A Reading, Writing Life
A Reading, Writing Life
June 5, 2025 at 12:05 PM
*I feel alive. (5.06.2025)* I can't believe I have spent years in high functioning depression - going about my day doing all the things I had to do - but never fully realizing I was not truly alive. Weekends became my refuge to read a little, maybe journal or doodle, but most of the time I just needed to recover from the burnout caused by those five days when I was doing work that held little meaning for me, and I was away from my daughter (this hurt like nothing else). I wanted to raise her before my eyes, and I was away for many hours and came back so exhausted that I couldn't even take care of myself, let alone her. Even with the optimism that never left me and gratitude for the good that still remained in my life, I woke up to mornings with a heart full of darkness. I almost felt nauseatic rushing through mornings.

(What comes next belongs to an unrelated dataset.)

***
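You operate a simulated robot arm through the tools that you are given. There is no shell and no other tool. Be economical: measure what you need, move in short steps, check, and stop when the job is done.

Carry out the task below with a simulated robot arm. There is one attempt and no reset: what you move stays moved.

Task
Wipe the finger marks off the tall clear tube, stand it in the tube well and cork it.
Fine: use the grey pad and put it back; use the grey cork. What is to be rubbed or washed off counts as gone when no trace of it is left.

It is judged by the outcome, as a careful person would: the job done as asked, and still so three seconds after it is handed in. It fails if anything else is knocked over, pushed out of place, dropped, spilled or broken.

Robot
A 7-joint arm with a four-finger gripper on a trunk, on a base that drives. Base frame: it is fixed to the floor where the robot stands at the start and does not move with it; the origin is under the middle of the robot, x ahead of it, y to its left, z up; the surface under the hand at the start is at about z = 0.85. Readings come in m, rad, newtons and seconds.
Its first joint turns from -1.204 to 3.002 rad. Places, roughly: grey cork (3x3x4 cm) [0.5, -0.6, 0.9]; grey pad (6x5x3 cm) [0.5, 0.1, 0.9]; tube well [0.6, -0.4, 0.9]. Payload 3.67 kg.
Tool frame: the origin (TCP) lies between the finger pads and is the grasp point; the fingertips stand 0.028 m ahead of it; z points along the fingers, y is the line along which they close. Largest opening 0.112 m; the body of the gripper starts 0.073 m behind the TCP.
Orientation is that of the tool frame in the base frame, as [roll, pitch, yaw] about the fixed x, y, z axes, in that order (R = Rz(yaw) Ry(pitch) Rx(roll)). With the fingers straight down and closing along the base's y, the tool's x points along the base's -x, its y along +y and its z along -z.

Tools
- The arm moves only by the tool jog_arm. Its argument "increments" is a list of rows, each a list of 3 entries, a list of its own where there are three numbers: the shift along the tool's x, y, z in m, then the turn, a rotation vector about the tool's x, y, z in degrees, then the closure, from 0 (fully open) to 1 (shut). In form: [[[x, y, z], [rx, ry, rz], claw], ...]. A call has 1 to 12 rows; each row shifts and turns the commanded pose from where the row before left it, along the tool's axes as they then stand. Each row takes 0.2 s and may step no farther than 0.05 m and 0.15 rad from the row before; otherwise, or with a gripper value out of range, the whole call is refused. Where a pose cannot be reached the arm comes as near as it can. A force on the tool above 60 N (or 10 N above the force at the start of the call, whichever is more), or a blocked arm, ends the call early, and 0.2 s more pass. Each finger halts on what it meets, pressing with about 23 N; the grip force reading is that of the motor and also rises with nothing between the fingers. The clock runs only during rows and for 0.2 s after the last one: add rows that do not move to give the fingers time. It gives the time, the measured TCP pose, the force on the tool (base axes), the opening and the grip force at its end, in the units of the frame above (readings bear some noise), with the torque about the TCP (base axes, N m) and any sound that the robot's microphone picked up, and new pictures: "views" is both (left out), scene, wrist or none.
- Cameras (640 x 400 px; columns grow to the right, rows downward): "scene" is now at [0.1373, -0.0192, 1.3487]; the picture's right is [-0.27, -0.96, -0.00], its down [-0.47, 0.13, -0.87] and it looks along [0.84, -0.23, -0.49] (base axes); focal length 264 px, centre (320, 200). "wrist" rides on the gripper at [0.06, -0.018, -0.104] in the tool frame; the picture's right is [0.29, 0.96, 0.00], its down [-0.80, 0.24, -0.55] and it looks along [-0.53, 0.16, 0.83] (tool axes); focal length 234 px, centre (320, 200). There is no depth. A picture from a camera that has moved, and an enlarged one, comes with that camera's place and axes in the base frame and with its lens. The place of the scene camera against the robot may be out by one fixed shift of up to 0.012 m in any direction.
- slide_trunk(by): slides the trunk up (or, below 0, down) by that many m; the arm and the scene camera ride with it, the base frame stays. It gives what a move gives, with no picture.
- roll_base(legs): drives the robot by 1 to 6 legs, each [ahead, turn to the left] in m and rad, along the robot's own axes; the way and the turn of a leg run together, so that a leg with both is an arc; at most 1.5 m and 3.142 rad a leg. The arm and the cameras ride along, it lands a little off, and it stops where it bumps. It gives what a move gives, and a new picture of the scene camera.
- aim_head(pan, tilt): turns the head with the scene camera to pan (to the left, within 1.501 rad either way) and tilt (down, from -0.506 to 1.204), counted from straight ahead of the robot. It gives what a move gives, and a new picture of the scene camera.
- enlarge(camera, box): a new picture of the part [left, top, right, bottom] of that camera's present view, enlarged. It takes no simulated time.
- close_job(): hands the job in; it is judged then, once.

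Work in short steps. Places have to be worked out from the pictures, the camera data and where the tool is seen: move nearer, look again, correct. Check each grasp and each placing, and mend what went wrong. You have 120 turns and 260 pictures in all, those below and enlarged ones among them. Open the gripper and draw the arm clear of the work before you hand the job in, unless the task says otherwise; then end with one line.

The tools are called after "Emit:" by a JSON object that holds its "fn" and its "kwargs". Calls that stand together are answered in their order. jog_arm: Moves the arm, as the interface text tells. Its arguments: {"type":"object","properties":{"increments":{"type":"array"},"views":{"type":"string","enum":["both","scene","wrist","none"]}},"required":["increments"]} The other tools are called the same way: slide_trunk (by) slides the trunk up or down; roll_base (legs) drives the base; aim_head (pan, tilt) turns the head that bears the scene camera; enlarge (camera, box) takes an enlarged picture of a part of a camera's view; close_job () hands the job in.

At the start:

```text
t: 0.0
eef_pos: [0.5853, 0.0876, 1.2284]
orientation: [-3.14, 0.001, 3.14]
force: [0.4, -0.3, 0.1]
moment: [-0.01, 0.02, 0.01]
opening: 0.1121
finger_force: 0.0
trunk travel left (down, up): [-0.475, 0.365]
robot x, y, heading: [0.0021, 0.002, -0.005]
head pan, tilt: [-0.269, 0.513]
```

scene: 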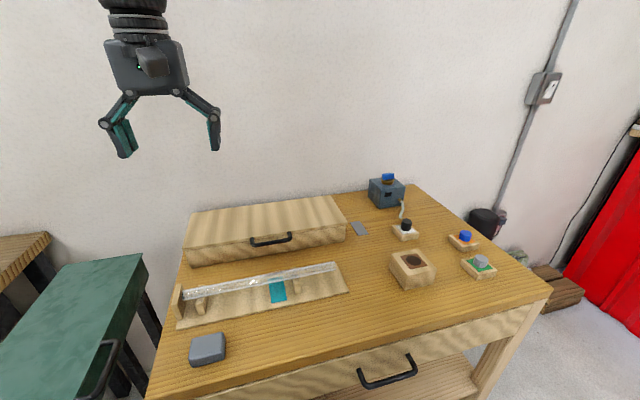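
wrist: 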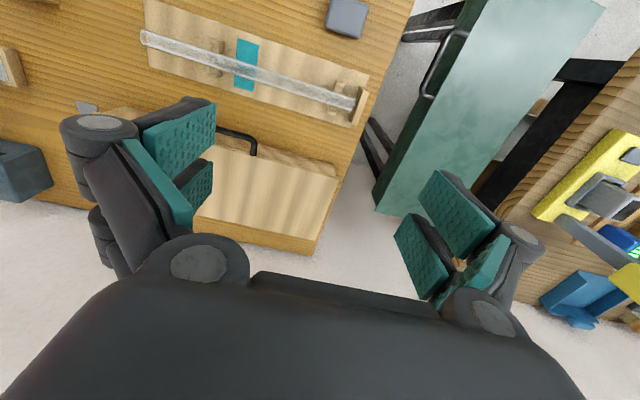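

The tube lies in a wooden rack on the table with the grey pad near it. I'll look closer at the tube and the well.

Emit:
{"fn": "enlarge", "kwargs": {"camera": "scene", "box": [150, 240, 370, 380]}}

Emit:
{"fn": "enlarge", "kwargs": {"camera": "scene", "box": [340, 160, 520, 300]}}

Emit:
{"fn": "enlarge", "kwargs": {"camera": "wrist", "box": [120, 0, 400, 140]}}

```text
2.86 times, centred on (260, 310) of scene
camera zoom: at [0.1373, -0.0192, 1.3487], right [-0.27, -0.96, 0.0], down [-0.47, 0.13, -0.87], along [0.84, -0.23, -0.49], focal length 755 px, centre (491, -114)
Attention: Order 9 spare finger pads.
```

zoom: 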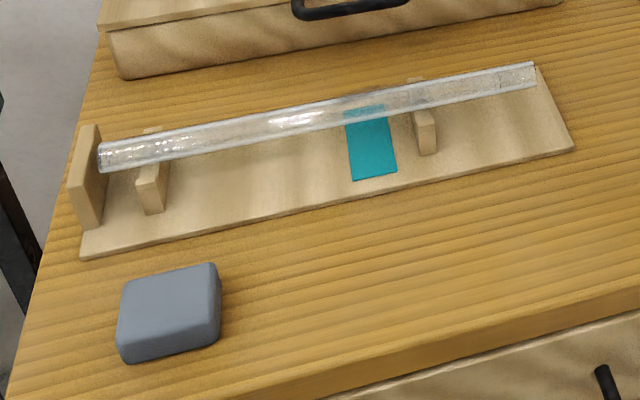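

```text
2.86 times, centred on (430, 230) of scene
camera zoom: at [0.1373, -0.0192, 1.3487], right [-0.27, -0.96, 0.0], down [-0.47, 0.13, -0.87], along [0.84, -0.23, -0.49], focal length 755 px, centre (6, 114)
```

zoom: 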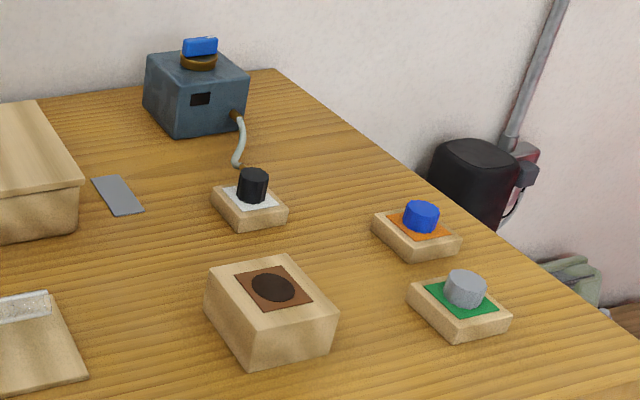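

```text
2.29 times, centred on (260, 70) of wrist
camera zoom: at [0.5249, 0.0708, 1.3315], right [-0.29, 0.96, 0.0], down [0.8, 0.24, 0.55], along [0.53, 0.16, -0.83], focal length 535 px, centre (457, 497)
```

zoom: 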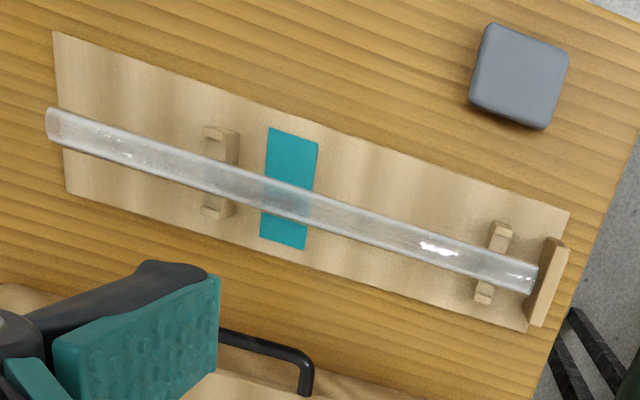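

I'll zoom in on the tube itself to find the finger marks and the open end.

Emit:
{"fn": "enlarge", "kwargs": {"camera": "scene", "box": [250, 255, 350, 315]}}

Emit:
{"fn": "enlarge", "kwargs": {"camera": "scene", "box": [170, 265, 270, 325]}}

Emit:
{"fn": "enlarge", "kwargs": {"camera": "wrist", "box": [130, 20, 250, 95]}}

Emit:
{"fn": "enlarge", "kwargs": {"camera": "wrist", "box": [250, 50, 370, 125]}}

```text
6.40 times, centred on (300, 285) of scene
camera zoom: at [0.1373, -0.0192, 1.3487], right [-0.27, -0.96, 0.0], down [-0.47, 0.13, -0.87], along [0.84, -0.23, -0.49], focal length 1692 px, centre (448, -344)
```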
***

Even if I didn't want to question, an inner voice often shook me, "Is this the life you want to live for the next 30 years?" Life seemed pretty perfect on the outside, but deep down, I knew I was far from my true self, and therefore hurting. People looked up to me. Parents were proud. Relatives praised me. Old uncles in weddings would especially come over to talk about civil service. I was generally well accepted at work and would put in effort , but deep down, I knew it was not my path. My values were entirely different. I wasn't giving time to the things that fed my soul. How idealistic, right? Many people told me, even close friends, that I could work on my passions along with this job as well. I could do everything with it, but that wasn't true. The environment where I spent the most time of the day, where materialism, sychophancy, conformity, and elite capture ruled, didn’t leave me with the energy and truth to pursue what mattered the most to me. I was holding on to something that was unaligned, and I was doing it out of fear. Fear of losing something unimaginable froze me - it left me frozen for days. And somehow I got the courage to free myself from it, and take a leap of faith towards the life that felt like mine. I am full of life, and I don't wake up with depression anymore.